**DATA**
━━━━━━━━
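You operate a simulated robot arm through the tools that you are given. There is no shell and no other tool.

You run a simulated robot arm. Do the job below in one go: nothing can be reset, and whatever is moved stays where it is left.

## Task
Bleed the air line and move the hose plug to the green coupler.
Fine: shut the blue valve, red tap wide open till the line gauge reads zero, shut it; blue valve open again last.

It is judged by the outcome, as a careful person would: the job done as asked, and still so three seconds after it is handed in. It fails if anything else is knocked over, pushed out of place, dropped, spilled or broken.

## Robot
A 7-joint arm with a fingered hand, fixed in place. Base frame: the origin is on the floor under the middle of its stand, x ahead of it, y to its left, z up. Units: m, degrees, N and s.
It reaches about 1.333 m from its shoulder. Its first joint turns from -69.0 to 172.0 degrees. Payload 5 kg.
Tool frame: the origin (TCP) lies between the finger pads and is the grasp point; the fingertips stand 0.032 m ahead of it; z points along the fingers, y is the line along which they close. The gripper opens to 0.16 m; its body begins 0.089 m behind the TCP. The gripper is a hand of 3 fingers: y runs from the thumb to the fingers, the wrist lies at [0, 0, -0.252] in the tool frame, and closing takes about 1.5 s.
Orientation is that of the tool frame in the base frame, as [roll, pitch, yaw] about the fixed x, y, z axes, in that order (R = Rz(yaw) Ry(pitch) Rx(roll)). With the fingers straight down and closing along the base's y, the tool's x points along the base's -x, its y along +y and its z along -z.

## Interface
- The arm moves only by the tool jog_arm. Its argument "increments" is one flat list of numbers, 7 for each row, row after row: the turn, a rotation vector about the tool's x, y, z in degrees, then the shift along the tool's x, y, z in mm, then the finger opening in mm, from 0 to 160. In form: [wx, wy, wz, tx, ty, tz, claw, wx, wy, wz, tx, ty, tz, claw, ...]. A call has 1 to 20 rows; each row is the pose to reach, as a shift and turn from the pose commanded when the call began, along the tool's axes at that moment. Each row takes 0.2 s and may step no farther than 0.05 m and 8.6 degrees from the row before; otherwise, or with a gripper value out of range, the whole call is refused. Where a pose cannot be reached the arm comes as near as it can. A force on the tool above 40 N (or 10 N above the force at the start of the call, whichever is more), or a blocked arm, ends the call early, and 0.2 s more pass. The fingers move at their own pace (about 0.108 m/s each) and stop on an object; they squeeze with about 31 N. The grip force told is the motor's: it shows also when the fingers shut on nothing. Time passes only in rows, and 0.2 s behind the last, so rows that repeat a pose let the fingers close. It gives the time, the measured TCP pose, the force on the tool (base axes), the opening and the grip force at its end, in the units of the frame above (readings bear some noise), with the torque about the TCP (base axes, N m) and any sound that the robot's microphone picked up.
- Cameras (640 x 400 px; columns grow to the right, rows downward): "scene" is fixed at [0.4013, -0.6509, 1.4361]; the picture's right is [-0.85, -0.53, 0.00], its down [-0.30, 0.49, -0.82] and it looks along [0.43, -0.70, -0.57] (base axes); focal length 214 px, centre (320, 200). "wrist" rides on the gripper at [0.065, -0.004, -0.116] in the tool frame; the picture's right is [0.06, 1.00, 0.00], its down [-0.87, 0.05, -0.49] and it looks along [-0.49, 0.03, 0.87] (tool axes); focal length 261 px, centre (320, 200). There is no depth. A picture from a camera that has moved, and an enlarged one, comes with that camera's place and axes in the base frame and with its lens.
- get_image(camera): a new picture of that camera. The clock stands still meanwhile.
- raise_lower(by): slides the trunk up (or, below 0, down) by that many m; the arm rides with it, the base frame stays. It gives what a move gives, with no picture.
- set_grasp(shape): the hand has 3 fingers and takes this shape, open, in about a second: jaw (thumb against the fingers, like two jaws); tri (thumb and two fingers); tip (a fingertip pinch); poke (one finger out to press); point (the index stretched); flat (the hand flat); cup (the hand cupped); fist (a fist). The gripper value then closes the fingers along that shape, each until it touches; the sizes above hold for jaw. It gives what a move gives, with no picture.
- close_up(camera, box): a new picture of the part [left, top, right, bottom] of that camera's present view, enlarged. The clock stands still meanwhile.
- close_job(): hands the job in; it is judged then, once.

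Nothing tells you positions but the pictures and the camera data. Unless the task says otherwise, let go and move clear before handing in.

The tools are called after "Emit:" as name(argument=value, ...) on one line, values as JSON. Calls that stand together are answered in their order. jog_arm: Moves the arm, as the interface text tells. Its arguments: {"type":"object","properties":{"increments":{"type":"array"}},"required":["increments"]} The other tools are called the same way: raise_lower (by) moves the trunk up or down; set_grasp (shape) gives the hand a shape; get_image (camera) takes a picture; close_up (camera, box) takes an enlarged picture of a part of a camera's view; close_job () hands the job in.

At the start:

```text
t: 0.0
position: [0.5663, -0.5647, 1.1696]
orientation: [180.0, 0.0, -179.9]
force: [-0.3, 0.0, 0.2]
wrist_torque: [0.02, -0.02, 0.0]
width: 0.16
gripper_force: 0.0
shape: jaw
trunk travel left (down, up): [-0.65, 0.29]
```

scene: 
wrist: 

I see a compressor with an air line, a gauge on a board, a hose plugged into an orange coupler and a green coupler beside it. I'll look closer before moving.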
━━━━━━━━
**EXERCISE**
The required output is an exact reproduction of the lines starting at the one that contains "- get_image(camera): a" and ending at the one that contains "- close_job(): hands". Both boundary lines belong to it. Give them as a JSON list of strings, one for each line, with blank lines left out.

**SOLUTION BELOW**
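[
  "- get_image(camera): a new picture of that camera. The clock stands still meanwhile.",
  "- raise_lower(by): slides the trunk up (or, below 0, down) by that many m; the arm rides with it, the base frame stays. It gives what a move gives, with no picture.",
  "- set_grasp(shape): the hand has 3 fingers and takes this shape, open, in about a second: jaw (thumb against the fingers, like two jaws); tri (thumb and two fingers); tip (a fingertip pinch); poke (one finger out to press); point (the index stretched); flat (the hand flat); cup (the hand cupped); fist (a fist). The gripper value then closes the fingers along that shape, each until it touches; the sizes above hold for jaw. It gives what a move gives, with no picture.",
  "- close_up(camera, box): a new picture of the part [left, top, right, bottom] of that camera's present view, enlarged. The clock stands still meanwhile.",
  "- close_job(): hands the job in; it is judged then, once."
]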